Benedikt Notter hat dem Begriff Kleingeistigkeit eine hor­i­zon­ter­weit­ernde Dimen­sion gegeben. Was in seiner Vorstel­lung ZUHAUSE alles passieren kann, zeigen uns Hun­derte von kleine Wesen, die wie die Staub­mil­ben im Tep­pich durch die Bilder wus­seln. Ver­glichen mit Benedikt Notter war Hierony­mus Bosch ein fan­tasieloser Lang­weiler, ein richtiger Stuben­hocker. Wer genau beobachtet, was Benedikts skurille Haus­be­wohner alles erleben und anstellen, dem wird der Kün­stler langsam auch ein biss­chen unheim­lich. Nie mehr werde ich mich getrauen, Benedikt mit den Worten zu emp­fan­gen: Komm herein und fühl Dich wie ZUHAUSE!“ Das könnte ins Auge gehen.

Benedikt Not­ters Zeich­nun­gen sind von einer empfind­lichen Eidot­ter­haftigkeit, die bei der kle­in­sten Berührung zer­platzt und ihren tief­sin­ni­gen Inhalt unkon­trol­liert in die Frei­heit entlässt. Der Gestal­ter hat die zwölf Bilder zu einem Kalen­der zusam­mengek­lebt: 12 Bilder für ein Jahr. Benedikt hat damit etwas Lobenswertes gemacht, denn der Kalen­der ist ein vom Ausster­ben bedro­htes Kul­turgut. Dabei ist der Kalen­der so erfrischend alt­modisch, so unhan­dlich, unprak­tisch und gross­for­matig. Dage­gen wirkt das megageile I-Phone nur noch spies­sig.

Ich kann mich noch erin­nern, dass es in Luzern einmal eine Kalen­der­fab­rik gab. Irgend­wie ging mit dem Ver­schwinden des Kalen­ders auch die Zuver­läs­sigkeit, die Verbindlichkeit und die Pünk­tlichkeit bei den Men­schen ver­loren.

In Bendikts Kalen­der kann ich mich auch DAHEIM fühlen, einen Termin ein­tra­gen kann ich auf diesen Seiten nicht. Dieser Kalen­der ist wohltuend vom Balast der Nüt­zlichkeit befreit und mit Bilder von hohem kün­st­lerischen Wert bestückt. Trotz dieser ästhetis­chen Beto­nung auf das Wesentliche wird er zwar nie die Auflage und Ver­bre­itung eines Pirellikalen­ders ere­ichen, aber genauso kultverdächtig ist er trotz­dem.

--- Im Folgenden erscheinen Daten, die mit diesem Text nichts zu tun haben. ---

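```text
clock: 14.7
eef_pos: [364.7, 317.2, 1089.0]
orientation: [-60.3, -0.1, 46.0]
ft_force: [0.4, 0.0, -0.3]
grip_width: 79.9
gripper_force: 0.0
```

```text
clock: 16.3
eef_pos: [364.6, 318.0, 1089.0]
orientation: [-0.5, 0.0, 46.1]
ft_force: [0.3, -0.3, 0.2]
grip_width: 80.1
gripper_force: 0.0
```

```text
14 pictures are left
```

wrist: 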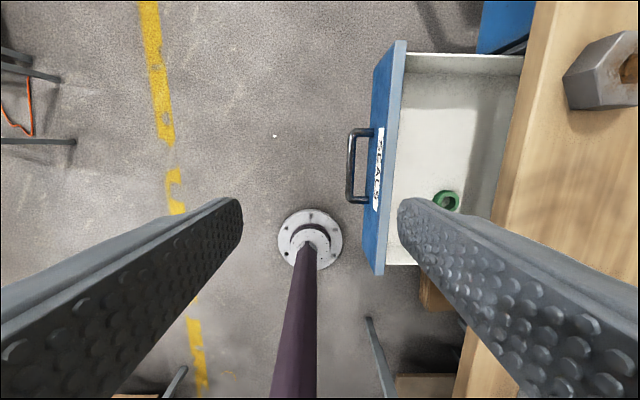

Die Bilder sind keinem bes­timmten Monat zuge­ord­net. Auch der Zeit­punkt, wann das Blatt abgeris­sen wird, bes­tim­men wir selber. Wir können unser Lieblings­bild selber wählen und das ist die Krux,

denn die 12 Illus­tra­tio­nen sind alle­samt gelun­gen. Darum mein Ratschlag:

Kauft gleich zwölf dieser wun­der­baren Blät­ter­w­erke! Und hängt sie dort auf, wo ihr DAHEIM seid.

Die Bilder werden euch immer daran erin­nern, dass es auch ein ZUHAUSE gibt.